*Raw data:*
<<<<

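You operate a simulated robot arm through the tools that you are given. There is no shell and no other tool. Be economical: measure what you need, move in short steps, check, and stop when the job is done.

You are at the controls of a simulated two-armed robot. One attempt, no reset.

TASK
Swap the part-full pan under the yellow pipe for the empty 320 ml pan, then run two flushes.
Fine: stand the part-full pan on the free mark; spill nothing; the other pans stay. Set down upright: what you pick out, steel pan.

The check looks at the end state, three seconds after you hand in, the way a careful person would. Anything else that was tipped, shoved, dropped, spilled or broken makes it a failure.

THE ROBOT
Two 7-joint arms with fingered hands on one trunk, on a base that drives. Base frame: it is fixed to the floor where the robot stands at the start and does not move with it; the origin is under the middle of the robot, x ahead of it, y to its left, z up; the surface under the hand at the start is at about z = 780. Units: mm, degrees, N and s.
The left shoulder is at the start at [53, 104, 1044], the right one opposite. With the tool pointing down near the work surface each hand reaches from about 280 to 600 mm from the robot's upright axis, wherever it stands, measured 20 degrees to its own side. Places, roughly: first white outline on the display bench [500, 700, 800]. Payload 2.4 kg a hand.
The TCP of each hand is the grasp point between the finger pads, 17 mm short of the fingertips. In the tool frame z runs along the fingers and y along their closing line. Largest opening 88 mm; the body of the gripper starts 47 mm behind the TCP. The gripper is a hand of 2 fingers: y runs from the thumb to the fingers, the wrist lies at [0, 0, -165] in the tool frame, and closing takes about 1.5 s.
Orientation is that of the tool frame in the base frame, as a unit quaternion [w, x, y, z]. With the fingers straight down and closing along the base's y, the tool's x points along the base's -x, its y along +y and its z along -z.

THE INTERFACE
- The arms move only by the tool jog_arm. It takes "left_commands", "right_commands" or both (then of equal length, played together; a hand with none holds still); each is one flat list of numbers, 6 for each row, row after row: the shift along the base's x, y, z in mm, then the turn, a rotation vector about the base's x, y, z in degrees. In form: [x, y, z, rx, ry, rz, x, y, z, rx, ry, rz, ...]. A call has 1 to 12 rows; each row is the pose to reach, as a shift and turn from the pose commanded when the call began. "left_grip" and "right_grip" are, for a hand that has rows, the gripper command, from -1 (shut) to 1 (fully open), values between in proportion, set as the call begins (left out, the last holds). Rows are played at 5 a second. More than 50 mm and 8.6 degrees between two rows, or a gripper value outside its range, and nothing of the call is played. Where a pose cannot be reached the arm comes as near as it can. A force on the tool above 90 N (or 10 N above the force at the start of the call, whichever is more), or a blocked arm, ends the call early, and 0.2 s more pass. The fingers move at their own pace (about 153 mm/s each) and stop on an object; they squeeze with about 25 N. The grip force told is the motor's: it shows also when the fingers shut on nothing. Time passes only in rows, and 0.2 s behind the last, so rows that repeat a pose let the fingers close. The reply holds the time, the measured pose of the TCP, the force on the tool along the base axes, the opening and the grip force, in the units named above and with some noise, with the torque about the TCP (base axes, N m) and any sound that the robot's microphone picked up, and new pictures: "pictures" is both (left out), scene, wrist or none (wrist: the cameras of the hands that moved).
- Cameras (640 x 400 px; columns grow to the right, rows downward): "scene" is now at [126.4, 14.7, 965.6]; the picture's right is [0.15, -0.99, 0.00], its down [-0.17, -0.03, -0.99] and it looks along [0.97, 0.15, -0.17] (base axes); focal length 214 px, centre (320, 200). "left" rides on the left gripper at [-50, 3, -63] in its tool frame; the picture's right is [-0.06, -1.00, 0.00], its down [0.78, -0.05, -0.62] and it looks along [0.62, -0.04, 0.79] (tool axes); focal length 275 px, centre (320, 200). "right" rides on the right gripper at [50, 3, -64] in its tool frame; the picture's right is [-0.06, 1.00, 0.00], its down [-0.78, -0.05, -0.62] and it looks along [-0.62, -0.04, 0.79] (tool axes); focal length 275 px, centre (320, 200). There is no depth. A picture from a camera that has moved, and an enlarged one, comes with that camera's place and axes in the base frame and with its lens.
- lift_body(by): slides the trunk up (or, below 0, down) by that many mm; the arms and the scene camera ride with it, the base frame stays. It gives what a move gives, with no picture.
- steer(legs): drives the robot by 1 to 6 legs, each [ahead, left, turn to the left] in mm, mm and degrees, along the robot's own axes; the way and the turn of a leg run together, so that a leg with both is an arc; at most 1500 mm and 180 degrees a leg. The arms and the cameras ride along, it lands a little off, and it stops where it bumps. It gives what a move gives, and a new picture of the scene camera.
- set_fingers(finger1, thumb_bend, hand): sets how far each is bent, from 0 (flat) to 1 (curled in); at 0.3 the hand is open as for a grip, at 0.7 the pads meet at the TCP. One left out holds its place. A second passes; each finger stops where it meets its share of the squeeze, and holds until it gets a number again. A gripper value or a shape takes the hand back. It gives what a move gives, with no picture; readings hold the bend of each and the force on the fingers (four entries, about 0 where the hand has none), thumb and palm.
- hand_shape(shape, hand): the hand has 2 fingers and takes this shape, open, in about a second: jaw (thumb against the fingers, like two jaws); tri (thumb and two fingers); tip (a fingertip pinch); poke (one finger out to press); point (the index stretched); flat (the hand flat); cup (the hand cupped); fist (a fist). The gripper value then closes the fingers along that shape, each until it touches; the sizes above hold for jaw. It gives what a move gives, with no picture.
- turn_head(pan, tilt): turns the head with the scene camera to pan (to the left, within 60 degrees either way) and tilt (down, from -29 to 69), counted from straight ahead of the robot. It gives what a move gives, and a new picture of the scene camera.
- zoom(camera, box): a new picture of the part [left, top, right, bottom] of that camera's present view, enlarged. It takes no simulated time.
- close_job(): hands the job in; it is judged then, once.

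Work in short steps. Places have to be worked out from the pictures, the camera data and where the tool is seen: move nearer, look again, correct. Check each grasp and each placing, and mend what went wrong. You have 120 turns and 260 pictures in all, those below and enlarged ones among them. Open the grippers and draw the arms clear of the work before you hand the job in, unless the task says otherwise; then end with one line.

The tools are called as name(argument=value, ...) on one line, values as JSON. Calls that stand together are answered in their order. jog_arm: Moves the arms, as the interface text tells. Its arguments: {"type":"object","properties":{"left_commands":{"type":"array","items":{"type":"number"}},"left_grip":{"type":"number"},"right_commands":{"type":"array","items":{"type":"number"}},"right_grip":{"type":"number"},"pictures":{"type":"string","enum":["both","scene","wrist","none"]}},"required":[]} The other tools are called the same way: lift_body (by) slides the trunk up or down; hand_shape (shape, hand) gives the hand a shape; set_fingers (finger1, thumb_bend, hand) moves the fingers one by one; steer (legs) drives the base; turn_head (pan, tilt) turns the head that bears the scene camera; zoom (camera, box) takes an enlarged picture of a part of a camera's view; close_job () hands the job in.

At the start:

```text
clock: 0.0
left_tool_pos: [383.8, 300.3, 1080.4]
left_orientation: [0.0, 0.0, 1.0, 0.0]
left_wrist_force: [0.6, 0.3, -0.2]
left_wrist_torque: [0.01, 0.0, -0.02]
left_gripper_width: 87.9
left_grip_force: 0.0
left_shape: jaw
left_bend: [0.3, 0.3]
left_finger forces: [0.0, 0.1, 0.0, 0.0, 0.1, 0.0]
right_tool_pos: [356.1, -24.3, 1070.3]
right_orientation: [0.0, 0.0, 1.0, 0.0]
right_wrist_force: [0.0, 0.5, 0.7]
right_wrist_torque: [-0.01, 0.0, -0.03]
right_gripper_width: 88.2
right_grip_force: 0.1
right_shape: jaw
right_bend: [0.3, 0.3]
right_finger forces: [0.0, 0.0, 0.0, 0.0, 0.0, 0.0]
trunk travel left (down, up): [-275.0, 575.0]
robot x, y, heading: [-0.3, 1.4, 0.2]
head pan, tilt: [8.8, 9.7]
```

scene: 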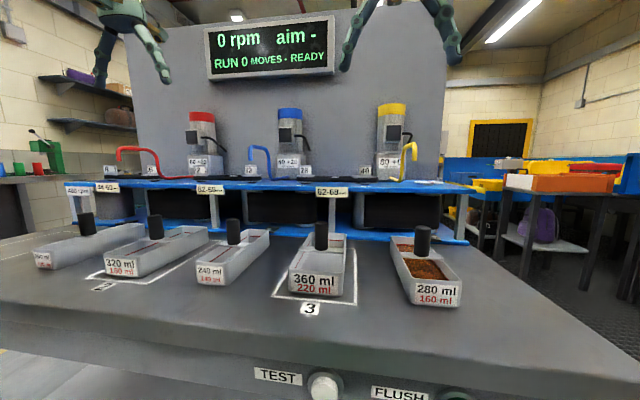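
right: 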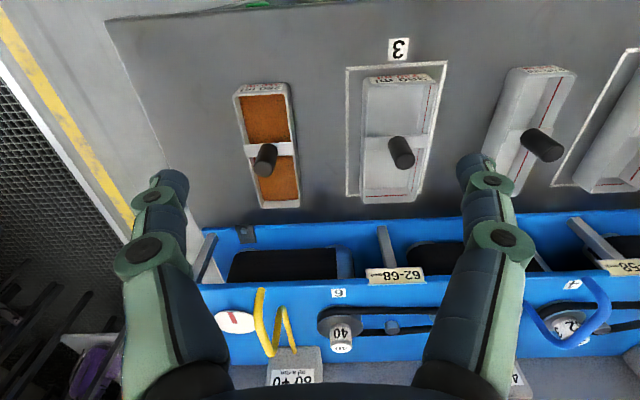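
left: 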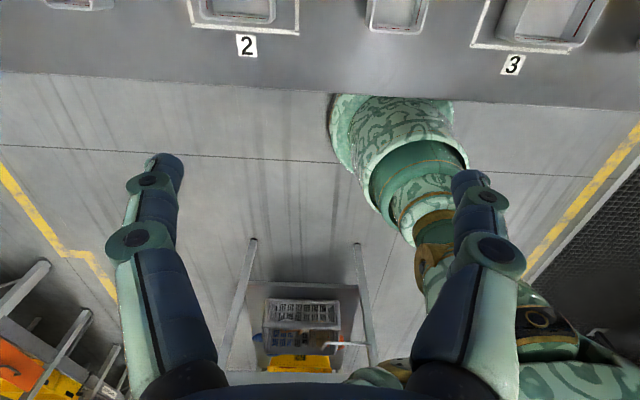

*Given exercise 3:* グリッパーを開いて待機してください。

>>>>

*Given exercise 1:* Show the exact text of the source starting from "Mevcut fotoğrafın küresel" and stopping at the end of "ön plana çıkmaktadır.".
*Given exercise 2:* Produce the text that comes next in the source.

*Source:*
<<<<

31 Mart yerel seçimlerinden AKP-MHP iktidarının toplumsal taban kaybı ve yenilgiyle, CHP’nin ise birinci parti olarak çıkmasının ardından iktidarın meşruiyeti geniş kitleler açısından tartışma konusu olmuş ve erken seçim beklentileri halkın gündemine girmişken CHP siyasette yumuşama söylem ve girişimleriyle mevcut atmosferi tersyüz etmiş durumdadır.
CHP liderliğindeki Millet İttifakı’nın 28 Mayıs 2023 seçimlerini kaybedip dağılmasının ve CHP’deki iç hesaplaşmanın ardından, CHP, 31 Mart yerel seçimlerinden beklemediği bir “başarıyla” çıktı. Bu gelişmenin çoklu nedenleri olmakla beraber bu durum gerçekte iktidar bağlaşıkları için öngörülebilir bir sonuçtu. Doğrudan kendisinin sorumlu olduğu çoklu krizlerle boğuşan bir iktidarın çoktan gitmiş olması beklenirdi ve ana muhalefet partisi ise CHP’ydi. AKP iktidarından önceki hükümetlerin yarattığı bataklıkta, AKP kitlesini 365 gün sokaklarda eylem halinde tutup iktidara yürürken, CHP ilk önce alanları iktidara teslim etmiş, demokratik mücadele olanaklarının daralmasına yol açmıştı. Bu tutum CHP’yi destekleyen geniş kitlelerde dahi rahatsızlık yaratmasına ve dile getirilmesine rağmen CHP kurmayları bu politikayı terk etmemişti. Hükümetin “bekaa” söylemleri karşısında iktidar politikalarına paralel bir duruşla yaşanmakta olunan tüm yıkımlara adeta gönüllü ortaklık yapmıştı. Tüm kritik dönem ve kararlarda iktidarın koltuk değneği olmuş, ülkenin bir bütün olarak karanlığa gömülmesinde ciddi bir rol oynamıştı.
Mevcut fotoğrafın küresel güçlerle Türkiye iktidar kliklerinin ortak marifeti olduğu bilinmektedir. Çelişki ve çatışmalarına rağmen; halklarımızın, emekçilerin, kadın, gençlik ve tüm ötekileştirilenlerin aleyhine olan çıkar ortaklıkları son tahlilde ağır basmakta, kriz dönemlerinde işbirlikleri ön plana çıkmaktadır.
CHP gerçekten birinci parti olmuş mudur? CHP’ye oy veren farklı toplumsal kesimler CHP’nin söylem ve politikalarını benimseyerek mi destek olmuştur? CHP bu farklı toplumsal kesimlerin ihtiyaç ve taleplerine cevap olabilecek program ve politikalara sahip midir veya bu yönde bir evrilme söz konusu olabilecek midir?

>>>>

*Final answer 1:*
Mevcut fotoğrafın küresel güçlerle Türkiye iktidar kliklerinin ortak marifeti olduğu bilinmektedir. Çelişki ve çatışmalarına rağmen; halklarımızın, emekçilerin, kadın, gençlik ve tüm ötekileştirilenlerin aleyhine olan çıkar ortaklıkları son tahlilde ağır basmakta, kriz dönemlerinde işbirlikleri ön plana çıkmaktadır.

*Final answer 2:*
CHP, “Türkiye ittifakı” söyleminin içini nasıl doldurmaktadır? Sadece bir seçim ittifakından mı söz ediliyordu? Türkiye’nin farklı toplumsal kesimleri ve halk gerçeklikleri yerel seçimlerde CHP’ye oy vererek bir buluşmayı sağlamış ve uzlaşma zeminini yaratmışsa, CHP bu zemini kronikleşmiş sorunlarımızın çözümü ve demokratik bir cumhuriyet için değerlendirme basiretini göstererek toplumsal barışa hizmet edecek mi? Türkiye derken tekçi zihniyet ve tahakküm biçimini mi, çok kimlikli ve çok kültürlü gerçeğimizi mi ifade ediyorsunuz?
“Siyasette yumuşamanın” içeriği nedir? Tüm toplumsal kesimleri ve halklarımızı kapsayan bir demokratikleşmenin kapısı mı aralanmak isteniyor, yoksa muktedirlerin dereyi geçerken dayanışmasını, tüm krizlerin ezilen toplumsal kesimlere ve halklarımıza fatura edilmesini mi amaçlıyor?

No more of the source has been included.